[Start of SELECTED TEXT]

Pour rappel, le CFI regroupe toutes les fédérations rejetées par l’USFSA, en position hégémonique jusqu’à l’année fatidique de 1908, où cette fédération scia, sans s’en rendre compte sur le moment, la branche maîtresse sur laquelle elle était assise en quittant la FIFA, organisme qu’elle avait pourtant créé elle-même quatre années plus tôt et dont elle mésestimait le pouvoir. Le CFI prit la place vacante, et dès lors fut le seul interlocuteur admis par tous les autres pays adhérant à la FIFA, avec le privilège de former l’équipe de France. Moins sectaire que l’USFSA, le CFI était ouvert aux adhésions, de sorte que la LFA, constituée par les clubs parisiens les plus éminents, fut la bienvenue dans ses rangs. C’est ainsi qu’Ernest Gravier devint international, en 1911.

Buteur en finale du championnat de France, puis sélectionné en 1911

1911 est l’année où le CAP, champion de Paris, remporta aussi le Trophée de France, un play-off opposant les champions des différentes fédérations composant le CFI, et constituant donc par là-même le championnat de France du CFI. Le CAP battit successivement la JA Saint-Ouen, champion FCAF, par 5-0, et en finale l’Etoile des Deux Lacs, champion des Patronages FGSPF, 1-0, but de… Gravier.

[End of SELECTED TEXT]
[Start of DATA PROVIDED]

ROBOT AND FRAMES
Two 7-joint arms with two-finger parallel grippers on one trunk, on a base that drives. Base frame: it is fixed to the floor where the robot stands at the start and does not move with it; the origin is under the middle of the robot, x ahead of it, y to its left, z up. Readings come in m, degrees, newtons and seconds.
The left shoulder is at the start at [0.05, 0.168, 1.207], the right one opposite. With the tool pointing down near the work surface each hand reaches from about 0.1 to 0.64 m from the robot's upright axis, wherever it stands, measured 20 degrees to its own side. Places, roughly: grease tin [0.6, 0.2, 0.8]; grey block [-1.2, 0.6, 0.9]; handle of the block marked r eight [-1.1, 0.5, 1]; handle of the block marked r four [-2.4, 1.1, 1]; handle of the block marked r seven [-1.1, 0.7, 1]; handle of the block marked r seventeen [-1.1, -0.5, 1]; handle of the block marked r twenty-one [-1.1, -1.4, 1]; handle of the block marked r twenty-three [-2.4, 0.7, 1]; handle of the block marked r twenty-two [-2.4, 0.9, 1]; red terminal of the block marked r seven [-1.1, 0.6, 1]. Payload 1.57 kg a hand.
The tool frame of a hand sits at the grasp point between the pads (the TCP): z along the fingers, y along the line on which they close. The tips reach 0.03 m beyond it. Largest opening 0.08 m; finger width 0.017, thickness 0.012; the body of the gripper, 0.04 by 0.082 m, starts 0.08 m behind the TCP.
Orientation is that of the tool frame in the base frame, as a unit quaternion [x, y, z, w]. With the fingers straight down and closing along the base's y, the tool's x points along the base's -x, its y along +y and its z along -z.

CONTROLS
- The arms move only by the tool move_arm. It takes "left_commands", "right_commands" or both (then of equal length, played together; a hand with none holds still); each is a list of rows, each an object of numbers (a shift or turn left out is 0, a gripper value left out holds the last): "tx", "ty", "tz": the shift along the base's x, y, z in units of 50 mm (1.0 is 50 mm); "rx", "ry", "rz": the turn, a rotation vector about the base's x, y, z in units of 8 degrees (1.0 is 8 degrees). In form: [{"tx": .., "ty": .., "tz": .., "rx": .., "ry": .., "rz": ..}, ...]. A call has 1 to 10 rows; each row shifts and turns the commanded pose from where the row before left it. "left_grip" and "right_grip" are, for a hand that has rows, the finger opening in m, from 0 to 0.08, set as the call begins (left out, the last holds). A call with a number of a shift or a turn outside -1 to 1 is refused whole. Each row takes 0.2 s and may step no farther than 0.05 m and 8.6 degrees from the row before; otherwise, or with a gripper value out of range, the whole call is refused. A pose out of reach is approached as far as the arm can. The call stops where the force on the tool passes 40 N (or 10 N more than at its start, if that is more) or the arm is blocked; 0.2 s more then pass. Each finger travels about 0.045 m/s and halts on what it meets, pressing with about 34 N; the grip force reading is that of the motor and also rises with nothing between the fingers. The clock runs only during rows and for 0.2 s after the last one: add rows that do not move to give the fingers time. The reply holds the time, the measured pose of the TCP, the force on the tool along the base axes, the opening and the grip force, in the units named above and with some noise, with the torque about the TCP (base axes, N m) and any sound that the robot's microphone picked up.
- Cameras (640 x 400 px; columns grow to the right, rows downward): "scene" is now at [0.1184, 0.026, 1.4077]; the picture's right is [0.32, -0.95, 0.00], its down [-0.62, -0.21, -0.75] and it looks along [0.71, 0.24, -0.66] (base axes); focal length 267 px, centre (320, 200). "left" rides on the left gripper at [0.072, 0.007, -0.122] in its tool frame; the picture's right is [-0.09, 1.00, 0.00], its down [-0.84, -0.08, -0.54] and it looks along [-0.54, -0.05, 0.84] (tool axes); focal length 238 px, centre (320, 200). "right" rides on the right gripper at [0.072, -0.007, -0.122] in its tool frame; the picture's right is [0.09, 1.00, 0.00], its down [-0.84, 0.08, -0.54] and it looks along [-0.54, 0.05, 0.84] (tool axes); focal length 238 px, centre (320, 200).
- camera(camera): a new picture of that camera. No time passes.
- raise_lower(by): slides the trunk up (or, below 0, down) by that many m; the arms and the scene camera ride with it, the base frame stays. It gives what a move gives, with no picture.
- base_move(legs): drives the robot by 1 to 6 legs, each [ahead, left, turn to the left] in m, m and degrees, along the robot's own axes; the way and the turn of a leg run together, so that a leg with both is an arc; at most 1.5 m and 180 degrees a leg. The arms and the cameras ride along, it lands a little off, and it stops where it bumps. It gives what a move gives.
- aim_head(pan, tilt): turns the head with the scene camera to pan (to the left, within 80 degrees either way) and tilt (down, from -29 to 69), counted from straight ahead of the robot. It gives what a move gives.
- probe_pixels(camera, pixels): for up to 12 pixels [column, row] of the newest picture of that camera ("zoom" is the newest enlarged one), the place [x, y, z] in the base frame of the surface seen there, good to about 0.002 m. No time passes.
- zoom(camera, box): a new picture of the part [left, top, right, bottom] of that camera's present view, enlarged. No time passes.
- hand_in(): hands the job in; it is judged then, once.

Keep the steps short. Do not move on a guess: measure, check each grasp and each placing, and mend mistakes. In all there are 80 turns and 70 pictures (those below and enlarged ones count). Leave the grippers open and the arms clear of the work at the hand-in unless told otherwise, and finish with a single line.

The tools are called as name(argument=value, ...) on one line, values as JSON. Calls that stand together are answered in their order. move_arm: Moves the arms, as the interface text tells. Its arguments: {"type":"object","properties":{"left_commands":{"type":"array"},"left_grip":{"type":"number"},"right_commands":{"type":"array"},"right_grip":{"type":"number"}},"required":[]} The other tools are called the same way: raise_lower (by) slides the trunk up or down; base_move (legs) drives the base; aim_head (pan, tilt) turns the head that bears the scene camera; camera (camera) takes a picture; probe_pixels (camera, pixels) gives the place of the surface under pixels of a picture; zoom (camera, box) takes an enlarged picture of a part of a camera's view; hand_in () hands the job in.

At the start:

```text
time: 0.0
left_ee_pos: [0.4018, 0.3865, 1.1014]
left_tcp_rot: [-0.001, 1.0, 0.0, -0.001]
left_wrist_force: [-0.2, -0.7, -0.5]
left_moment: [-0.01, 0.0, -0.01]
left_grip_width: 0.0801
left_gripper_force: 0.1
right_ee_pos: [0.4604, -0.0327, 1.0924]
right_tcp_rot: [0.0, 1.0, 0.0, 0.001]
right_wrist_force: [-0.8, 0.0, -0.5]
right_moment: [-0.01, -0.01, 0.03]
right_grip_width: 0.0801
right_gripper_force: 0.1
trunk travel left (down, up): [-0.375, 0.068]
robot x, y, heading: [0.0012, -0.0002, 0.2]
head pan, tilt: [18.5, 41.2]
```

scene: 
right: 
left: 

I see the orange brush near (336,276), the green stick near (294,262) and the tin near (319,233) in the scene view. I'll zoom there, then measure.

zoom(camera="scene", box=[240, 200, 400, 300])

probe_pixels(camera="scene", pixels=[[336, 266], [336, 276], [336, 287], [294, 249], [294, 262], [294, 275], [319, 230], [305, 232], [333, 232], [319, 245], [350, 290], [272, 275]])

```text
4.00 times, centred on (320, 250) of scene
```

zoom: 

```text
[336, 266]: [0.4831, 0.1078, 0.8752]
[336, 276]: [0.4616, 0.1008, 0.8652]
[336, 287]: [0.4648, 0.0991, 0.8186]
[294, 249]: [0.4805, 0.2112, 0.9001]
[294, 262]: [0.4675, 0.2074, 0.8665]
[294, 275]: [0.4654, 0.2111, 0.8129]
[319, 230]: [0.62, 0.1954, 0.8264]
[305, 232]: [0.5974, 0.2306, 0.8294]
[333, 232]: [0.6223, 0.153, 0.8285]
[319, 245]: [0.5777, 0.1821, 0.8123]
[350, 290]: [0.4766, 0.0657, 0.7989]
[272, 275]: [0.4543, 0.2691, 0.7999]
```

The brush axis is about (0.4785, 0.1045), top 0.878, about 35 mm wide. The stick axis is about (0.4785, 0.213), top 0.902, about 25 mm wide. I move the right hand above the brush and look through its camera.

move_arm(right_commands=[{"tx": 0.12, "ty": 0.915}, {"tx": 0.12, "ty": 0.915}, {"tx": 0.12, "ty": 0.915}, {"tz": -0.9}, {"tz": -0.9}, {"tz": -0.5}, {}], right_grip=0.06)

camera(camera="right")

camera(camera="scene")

[End of DATA PROVIDED]
[Start of DATA PROVIDED]

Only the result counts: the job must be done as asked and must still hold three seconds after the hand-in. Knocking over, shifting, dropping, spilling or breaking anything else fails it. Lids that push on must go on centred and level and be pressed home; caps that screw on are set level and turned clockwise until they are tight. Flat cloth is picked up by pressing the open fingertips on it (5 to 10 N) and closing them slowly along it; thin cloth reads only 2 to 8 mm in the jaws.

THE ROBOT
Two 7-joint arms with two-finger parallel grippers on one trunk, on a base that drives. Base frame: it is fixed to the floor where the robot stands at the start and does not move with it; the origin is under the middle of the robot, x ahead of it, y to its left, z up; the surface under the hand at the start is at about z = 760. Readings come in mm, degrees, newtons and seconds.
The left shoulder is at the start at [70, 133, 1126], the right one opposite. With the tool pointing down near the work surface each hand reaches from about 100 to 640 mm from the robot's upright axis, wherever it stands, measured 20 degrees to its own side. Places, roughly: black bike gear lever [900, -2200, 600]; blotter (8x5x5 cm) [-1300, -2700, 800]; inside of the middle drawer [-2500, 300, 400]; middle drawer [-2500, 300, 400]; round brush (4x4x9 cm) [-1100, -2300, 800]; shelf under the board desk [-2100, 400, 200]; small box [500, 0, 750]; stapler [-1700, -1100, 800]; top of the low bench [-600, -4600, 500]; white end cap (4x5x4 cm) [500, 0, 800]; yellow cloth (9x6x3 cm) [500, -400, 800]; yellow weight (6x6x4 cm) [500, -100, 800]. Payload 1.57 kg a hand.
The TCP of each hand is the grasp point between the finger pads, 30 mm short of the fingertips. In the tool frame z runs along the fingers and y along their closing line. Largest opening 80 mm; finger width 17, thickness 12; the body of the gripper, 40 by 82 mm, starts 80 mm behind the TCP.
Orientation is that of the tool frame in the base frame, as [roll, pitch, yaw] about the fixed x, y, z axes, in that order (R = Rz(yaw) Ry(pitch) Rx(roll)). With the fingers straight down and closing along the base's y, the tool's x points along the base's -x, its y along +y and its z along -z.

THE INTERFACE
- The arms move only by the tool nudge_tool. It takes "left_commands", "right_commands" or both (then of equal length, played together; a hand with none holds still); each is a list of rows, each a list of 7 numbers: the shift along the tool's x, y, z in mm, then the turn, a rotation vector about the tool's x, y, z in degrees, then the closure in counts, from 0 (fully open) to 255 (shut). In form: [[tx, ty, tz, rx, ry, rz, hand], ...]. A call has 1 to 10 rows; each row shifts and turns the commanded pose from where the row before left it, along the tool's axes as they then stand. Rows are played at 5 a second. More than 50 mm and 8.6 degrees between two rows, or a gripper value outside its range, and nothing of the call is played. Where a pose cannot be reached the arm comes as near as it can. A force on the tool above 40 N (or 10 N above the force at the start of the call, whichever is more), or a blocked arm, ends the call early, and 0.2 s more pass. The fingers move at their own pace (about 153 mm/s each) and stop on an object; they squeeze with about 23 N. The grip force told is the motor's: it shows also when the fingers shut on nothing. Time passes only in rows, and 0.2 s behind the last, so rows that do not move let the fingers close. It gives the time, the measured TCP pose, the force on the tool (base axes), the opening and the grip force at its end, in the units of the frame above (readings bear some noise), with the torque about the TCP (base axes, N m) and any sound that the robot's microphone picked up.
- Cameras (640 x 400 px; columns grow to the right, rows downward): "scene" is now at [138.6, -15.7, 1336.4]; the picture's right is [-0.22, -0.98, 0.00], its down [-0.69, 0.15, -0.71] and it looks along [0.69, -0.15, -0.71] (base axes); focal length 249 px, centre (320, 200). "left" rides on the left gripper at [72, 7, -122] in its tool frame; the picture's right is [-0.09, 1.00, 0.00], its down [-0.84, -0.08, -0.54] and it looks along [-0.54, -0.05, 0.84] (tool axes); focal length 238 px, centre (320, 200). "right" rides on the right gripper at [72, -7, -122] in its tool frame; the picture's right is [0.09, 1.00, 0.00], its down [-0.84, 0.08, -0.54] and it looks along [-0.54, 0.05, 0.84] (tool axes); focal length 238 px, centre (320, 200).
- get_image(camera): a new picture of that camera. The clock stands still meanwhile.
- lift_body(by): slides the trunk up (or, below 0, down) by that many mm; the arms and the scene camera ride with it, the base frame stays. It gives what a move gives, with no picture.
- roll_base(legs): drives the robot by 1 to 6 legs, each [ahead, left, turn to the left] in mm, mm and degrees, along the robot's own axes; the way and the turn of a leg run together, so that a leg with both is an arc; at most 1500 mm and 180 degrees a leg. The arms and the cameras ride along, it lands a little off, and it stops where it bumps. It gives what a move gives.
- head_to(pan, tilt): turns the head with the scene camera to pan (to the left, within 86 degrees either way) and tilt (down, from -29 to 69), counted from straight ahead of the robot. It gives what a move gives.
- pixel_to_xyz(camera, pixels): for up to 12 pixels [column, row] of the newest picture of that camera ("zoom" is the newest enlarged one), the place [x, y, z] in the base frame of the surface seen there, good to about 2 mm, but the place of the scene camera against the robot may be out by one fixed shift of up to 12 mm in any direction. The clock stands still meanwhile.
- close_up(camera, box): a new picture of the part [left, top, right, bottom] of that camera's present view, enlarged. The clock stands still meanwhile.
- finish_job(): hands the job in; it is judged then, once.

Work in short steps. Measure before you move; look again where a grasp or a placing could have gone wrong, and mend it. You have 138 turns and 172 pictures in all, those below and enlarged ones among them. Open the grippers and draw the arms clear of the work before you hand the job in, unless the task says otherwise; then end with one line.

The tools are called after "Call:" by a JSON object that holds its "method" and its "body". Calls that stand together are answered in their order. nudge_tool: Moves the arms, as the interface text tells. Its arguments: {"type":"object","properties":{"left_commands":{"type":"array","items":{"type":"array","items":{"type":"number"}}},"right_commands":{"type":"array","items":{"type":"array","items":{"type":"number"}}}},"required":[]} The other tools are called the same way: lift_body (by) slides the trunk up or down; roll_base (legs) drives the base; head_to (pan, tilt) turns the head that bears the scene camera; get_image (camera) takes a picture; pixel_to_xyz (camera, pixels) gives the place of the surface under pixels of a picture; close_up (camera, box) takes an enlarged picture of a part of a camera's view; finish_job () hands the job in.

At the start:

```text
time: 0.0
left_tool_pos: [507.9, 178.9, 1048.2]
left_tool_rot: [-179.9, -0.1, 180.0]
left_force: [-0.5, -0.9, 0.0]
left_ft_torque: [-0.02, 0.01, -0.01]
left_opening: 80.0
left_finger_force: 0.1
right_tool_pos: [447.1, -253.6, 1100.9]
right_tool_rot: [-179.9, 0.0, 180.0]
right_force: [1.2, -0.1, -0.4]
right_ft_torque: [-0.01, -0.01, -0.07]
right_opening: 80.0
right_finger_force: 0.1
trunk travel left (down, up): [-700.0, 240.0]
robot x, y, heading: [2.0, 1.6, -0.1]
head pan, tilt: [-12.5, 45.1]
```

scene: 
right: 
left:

[End of DATA PROVIDED]

> REQUIRED ACTIONS
A. Please copy out the portion of the selected text from "Buteur en finale" to "but de… Gravier." without changes.
B. Begin at the line containing "- camera(camera): a", end at the line containing "- raise_lower(by): slides", and reproduce every line in that range exactly, both ends included.

> RESULTS IN ORDER
A.
Buteur en finale du championnat de France, puis sélectionné en 1911

1911 est l’année où le CAP, champion de Paris, remporta aussi le Trophée de France, un play-off opposant les champions des différentes fédérations composant le CFI, et constituant donc par là-même le championnat de France du CFI. Le CAP battit successivement la JA Saint-Ouen, champion FCAF, par 5-0, et en finale l’Etoile des Deux Lacs, champion des Patronages FGSPF, 1-0, but de… Gravier.

B.
- camera(camera): a new picture of that camera. No time passes.
- raise_lower(by): slides the trunk up (or, below 0, down) by that many m; the arms and the scene camera ride with it, the base frame stays. It gives what a move gives, with no picture.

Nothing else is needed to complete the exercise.